O sistema agricultura-floresta-pasto na mesma propriedade é uma das saídas

A outra opção exige muito mais trabalho do produtor: mitigar os efeitos do clima alterado remanejando os recursos utilizados. Uma quantidade maior de fertilizante, por exemplo, pode compensar o empobrecimento do solo; a planta pode receber mais água, via irrigação. Assad afirma que os tempos de grandes monoculturas estão acabando, mas pode-se fazer uma rotação de atividades agrícolas, pecuárias e florestais na mesma propriedade, o que oferece a vantagem adicional de aumentar a renda do produtor.

No caso brasileiro, há quase 100 milhões de hectares de pastos degradados, terra que pode ser recuperada para a produção alimentar. Em relação aos animais, algumas sugestões são as rotações de pastagens e melhorias de infraestrutura, como a captação de água. E, na pesca, o aquecimento global pode incentivar a aquicultura, a criação de peixes em rios, lagos e na orla marítima.

Mas, para tudo isso ser posto em prática do modo mais adequado, é fundamental haver planejamento, a começar de cima. Enquanto os países não definem uma ação coordenada para enfrentar a mudança climática, alguns já têm planos para a situação que envolvem a agropecuária, como Austrália e Reino Unido.

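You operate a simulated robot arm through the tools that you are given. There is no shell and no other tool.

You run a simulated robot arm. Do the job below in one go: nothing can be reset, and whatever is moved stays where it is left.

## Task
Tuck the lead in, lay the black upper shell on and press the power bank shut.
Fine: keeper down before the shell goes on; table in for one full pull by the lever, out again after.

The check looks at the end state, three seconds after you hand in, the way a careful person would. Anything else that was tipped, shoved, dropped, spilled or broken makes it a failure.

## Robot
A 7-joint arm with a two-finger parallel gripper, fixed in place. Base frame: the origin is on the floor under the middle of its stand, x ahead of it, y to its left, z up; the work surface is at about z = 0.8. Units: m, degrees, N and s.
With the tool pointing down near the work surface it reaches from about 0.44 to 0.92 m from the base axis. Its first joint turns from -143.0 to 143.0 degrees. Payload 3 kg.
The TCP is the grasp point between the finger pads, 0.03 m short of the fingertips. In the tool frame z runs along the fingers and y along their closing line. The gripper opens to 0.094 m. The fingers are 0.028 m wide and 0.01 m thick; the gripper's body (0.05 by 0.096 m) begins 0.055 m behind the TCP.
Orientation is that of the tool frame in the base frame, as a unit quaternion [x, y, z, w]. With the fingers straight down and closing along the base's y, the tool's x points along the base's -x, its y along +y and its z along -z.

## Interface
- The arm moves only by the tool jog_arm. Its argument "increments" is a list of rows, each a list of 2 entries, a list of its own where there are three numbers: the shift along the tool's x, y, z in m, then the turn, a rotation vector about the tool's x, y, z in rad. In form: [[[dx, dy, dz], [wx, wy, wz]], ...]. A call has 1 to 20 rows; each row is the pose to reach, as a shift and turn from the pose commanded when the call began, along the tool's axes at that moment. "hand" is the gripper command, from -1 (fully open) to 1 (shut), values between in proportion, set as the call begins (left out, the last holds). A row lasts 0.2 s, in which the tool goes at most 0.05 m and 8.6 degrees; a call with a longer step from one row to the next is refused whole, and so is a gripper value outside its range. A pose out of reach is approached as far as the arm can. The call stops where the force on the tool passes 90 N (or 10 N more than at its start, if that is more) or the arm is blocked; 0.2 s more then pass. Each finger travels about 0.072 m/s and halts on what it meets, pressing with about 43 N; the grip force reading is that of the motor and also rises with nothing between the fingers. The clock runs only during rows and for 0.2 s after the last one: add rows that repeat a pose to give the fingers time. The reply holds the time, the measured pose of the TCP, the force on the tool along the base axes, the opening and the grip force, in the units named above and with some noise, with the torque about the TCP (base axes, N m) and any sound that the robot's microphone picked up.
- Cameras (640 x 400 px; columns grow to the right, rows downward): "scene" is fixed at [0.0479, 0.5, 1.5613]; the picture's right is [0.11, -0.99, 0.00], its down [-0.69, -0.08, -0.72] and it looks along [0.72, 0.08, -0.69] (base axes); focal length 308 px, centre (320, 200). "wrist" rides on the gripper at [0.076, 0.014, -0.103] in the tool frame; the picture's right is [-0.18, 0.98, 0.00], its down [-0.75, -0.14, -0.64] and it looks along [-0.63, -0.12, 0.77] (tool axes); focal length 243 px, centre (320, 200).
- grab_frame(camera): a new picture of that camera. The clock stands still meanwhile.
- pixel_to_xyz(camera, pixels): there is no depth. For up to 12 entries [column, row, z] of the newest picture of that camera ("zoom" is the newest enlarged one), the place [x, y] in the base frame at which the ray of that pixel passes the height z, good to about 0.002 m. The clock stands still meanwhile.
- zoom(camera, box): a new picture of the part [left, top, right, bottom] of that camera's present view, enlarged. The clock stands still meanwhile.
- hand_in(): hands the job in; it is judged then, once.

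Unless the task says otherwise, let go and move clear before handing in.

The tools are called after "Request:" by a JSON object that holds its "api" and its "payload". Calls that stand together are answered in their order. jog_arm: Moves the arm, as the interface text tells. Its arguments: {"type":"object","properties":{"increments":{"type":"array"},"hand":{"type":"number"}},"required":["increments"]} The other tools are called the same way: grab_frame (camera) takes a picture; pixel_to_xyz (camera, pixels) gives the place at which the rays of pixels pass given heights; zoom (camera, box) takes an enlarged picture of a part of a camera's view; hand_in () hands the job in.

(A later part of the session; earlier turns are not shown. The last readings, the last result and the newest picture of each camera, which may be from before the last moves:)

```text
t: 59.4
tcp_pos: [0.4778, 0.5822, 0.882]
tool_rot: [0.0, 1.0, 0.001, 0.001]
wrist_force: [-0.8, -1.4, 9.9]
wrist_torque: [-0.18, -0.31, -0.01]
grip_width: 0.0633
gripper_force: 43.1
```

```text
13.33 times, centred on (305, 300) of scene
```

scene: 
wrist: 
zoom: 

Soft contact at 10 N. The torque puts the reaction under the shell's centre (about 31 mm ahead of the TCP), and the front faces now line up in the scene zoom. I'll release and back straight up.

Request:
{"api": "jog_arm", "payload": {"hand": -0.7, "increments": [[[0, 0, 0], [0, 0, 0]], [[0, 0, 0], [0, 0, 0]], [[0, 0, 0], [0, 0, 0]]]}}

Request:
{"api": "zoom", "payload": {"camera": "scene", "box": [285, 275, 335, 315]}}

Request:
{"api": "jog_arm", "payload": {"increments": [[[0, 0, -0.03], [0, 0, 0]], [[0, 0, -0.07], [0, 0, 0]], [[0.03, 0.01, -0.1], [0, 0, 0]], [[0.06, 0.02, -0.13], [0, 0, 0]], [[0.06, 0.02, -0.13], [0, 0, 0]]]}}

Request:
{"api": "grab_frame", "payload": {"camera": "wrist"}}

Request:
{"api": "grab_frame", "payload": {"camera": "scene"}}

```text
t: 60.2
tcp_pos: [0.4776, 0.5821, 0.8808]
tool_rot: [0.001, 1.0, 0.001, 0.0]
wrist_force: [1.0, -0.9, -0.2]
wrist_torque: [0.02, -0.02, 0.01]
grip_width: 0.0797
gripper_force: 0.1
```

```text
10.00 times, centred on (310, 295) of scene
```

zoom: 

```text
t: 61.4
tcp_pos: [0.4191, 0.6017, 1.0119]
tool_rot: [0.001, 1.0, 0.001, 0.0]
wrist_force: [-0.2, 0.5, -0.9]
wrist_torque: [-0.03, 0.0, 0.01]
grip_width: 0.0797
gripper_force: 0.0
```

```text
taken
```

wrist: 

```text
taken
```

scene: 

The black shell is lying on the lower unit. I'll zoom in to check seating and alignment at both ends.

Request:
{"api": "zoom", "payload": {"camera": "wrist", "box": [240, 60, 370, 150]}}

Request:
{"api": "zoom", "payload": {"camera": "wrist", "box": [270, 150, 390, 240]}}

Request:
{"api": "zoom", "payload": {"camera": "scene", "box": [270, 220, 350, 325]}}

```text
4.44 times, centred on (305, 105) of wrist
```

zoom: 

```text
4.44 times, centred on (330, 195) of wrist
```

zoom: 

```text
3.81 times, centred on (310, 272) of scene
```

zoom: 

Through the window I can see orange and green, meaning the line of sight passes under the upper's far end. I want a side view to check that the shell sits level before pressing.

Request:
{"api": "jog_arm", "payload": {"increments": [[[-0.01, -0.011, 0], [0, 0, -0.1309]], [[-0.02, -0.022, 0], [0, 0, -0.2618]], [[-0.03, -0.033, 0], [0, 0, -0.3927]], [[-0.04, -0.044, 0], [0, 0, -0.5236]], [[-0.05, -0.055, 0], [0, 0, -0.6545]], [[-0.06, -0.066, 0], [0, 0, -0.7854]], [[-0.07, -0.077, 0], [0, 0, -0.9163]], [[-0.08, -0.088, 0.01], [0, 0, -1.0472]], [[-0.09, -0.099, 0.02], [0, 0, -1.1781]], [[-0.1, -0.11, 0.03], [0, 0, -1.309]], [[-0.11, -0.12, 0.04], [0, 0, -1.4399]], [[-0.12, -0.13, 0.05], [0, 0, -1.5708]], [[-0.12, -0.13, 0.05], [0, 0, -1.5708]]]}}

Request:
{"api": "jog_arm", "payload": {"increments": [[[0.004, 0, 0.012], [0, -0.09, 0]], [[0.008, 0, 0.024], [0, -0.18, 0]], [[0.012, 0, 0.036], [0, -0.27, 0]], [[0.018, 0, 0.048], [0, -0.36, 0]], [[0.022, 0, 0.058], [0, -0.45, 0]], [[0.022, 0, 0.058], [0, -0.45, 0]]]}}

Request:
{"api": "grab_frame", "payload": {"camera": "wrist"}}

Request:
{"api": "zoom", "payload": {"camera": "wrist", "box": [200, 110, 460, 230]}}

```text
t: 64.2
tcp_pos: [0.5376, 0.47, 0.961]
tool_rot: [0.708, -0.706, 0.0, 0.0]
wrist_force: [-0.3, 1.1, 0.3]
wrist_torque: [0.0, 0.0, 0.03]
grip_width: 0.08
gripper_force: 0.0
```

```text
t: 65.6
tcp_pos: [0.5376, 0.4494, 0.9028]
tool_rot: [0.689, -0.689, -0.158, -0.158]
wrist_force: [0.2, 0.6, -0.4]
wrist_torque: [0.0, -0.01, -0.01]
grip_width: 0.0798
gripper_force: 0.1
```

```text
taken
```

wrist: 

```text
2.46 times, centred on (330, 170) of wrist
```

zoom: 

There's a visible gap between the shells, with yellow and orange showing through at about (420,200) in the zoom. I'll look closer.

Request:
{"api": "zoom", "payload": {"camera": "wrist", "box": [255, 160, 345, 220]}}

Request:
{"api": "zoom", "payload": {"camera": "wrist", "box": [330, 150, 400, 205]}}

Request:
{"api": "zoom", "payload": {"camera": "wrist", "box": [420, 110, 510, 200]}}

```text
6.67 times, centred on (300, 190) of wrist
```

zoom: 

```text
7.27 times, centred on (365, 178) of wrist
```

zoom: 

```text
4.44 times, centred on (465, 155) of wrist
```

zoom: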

O Brasil criou um projeto nesse sentido, o Plano ABC (sigla de Agricultura de Baixa Emissão de Carbono), mas, assim como outras propostas do país, ele demora a engrenar.

“O Zonea­mento de Riscos Climáticos do Ministério da Agricultura continua inalterado pelos últimos três anos”, observa Silveira Pinto. Esse importante mapa de monitoramento só está sendo retomado em 2015, diz Assad. O momento econômico delicado do país também reduz a possibilidade de investimentos necessários, como em pesquisa e em tecnologia. Mas fechar os olhos para o quadro pode custar caro, alerta Assad: “Se não fizermos nada, teremos problema de segurança alimentar por irresponsabilidade”.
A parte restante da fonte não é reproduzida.